Industrial pollution: some industries throw away toxic waste such as heavy metals (lead, mercury, cadmium, copper and tin), plastics and other solid waste and thermal water (it reaches a high temperature and is used for refrigeration in coal-fired and nuclear power plants and oil refineries).  These pollutants kill mainly fish and plankton.  As a result, animals such as seals, dolphins, turtles and marine birds are affected when they eat solid waste or are trapped among it.

Red tide: this is a natural phenomenon that consists in an explosive increase in a group of unicellular algae, called dinoflagellates (some of red color, hence the name of the phenomenon), that make up plankton.  This increase is due to different oceanic factors, such as the temperature and the salinity of the water and the presence of currents.  These algae produce poison that is accumulated by mollusks, which produce poisoning when eaten by human and can lead to death. 
It’s worthwhile to note that over the last few decades red tide has become more frequent as a result of the contribution of nutrients by man (for example, in sewer water).

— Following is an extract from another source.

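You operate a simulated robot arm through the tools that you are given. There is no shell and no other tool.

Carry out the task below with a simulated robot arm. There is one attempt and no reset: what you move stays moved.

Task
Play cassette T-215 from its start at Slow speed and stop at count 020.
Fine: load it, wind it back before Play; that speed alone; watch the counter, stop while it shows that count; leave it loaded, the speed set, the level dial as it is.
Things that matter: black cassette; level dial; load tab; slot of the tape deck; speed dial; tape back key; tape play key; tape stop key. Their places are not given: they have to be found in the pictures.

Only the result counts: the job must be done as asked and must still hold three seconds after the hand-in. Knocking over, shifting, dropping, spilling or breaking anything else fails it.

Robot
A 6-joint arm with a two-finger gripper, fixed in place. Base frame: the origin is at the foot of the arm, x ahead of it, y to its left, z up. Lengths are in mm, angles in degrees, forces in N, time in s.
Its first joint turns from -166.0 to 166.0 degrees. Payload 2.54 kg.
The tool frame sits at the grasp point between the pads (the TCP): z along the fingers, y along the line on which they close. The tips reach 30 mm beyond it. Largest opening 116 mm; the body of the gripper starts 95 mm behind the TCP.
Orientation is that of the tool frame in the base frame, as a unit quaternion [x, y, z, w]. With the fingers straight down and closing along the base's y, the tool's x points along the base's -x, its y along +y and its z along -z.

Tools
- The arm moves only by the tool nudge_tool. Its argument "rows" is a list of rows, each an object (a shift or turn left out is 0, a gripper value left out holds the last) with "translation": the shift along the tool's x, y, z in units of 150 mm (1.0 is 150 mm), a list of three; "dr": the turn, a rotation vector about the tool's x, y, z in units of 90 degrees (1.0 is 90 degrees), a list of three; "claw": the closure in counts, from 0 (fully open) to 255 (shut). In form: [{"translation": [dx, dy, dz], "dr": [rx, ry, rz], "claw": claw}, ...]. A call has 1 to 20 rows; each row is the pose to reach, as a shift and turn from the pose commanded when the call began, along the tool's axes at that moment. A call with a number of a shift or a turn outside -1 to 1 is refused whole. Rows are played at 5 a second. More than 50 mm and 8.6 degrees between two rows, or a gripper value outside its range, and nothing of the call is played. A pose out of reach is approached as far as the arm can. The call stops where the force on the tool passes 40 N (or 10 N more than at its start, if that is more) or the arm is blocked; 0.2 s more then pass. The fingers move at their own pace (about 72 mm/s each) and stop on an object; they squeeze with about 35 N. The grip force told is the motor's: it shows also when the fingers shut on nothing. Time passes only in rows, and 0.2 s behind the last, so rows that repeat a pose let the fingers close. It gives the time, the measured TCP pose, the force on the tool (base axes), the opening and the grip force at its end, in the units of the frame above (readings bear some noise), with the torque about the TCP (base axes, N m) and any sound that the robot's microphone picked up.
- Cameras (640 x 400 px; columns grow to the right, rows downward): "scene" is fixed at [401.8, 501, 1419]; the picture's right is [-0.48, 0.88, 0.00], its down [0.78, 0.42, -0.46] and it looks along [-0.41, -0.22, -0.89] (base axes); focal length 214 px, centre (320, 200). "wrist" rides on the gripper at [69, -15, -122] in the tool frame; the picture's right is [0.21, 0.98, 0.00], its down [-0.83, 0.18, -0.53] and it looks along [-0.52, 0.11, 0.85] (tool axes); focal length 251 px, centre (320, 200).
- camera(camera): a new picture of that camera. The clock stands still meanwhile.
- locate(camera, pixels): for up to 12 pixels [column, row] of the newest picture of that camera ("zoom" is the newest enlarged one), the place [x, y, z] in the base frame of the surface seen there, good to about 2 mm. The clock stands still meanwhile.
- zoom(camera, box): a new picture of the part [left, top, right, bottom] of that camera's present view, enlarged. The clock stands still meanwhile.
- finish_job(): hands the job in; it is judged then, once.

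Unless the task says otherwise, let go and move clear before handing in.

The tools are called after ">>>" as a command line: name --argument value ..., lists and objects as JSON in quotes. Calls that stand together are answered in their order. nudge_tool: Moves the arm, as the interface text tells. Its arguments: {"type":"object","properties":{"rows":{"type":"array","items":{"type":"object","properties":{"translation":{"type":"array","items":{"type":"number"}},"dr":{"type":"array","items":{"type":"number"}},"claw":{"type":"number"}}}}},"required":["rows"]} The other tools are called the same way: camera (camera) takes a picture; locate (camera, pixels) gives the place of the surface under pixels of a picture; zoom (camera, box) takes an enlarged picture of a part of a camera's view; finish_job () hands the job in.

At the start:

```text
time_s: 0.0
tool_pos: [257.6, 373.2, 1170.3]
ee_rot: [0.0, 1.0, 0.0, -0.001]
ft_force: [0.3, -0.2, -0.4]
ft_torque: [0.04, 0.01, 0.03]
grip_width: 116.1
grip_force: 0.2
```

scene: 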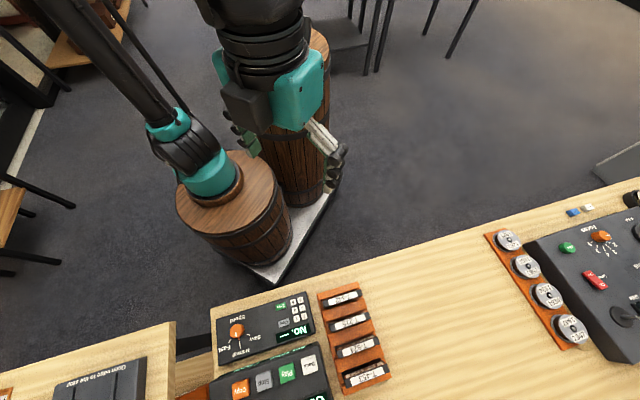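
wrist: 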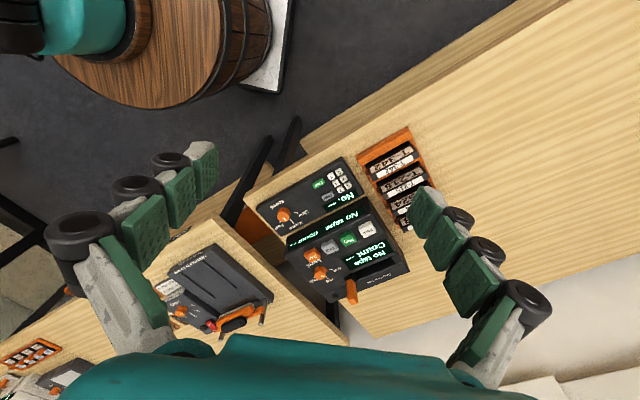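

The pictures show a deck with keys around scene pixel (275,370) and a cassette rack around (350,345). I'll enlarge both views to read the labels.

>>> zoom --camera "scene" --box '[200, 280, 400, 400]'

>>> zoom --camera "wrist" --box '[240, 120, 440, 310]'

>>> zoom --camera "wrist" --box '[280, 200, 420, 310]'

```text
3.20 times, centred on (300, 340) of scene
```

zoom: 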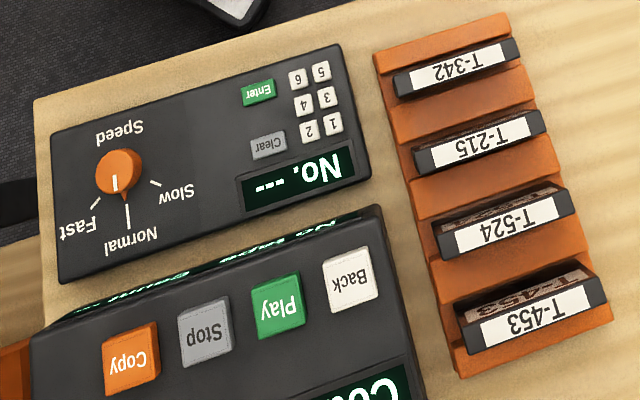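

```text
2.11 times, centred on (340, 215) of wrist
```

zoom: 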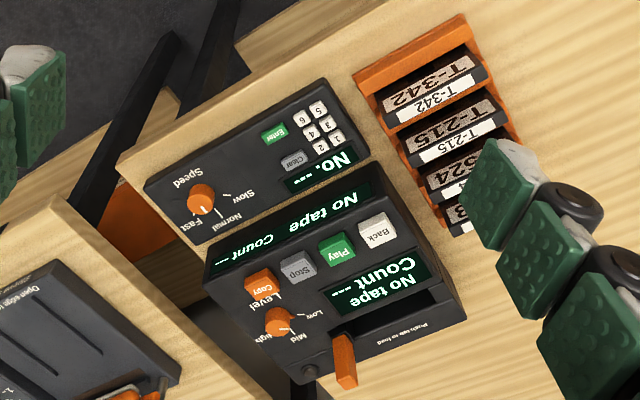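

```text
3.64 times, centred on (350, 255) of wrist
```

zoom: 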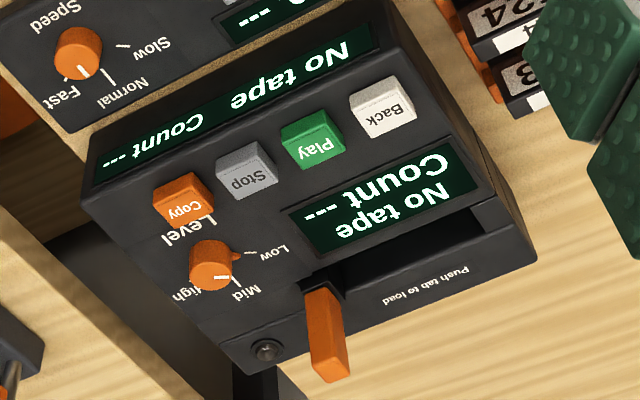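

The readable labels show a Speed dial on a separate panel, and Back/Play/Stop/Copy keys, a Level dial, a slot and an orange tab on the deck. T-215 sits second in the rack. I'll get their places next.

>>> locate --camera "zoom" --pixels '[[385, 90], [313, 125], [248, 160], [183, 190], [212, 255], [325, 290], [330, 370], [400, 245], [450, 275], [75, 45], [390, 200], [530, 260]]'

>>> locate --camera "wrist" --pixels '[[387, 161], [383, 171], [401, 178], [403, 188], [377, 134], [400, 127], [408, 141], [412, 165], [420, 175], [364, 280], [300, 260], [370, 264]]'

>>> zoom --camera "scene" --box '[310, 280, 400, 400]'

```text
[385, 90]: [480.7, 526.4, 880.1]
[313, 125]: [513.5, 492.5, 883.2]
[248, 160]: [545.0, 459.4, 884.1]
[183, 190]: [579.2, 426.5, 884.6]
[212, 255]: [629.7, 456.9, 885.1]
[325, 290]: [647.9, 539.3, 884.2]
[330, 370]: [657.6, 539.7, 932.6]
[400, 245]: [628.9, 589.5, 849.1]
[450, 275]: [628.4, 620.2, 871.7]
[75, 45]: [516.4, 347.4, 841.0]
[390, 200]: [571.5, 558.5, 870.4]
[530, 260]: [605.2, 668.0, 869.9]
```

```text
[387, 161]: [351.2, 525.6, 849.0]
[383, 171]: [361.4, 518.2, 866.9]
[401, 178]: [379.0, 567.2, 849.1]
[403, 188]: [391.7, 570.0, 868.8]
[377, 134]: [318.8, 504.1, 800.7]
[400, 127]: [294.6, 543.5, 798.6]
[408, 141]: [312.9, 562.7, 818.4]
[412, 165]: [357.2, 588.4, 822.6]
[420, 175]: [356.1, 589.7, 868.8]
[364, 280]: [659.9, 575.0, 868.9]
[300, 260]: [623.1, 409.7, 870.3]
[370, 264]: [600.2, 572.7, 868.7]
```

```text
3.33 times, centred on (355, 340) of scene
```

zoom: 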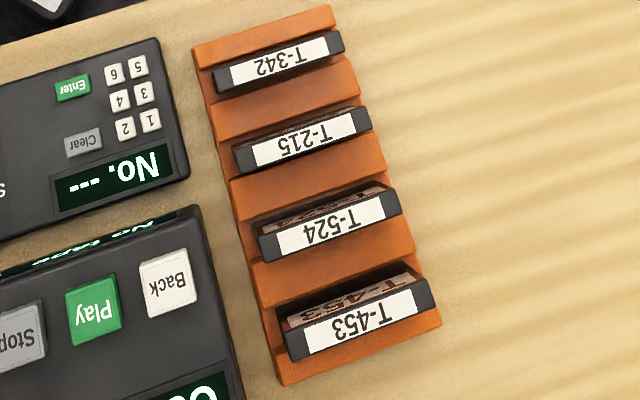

Waste on the sea coast: on the coasts and beaches dispersed waste such as papers, bottles and plastics can be found which finally reach the sea, contaminating it.  The majority of this waste is indifferently thrown away by man.

Pesticides: these are chemical substances that are used in agriculture and silviculture.  However, when crops are found in zones near the coast, pesticides can easy flow into the sea, affecting its flora and fauna.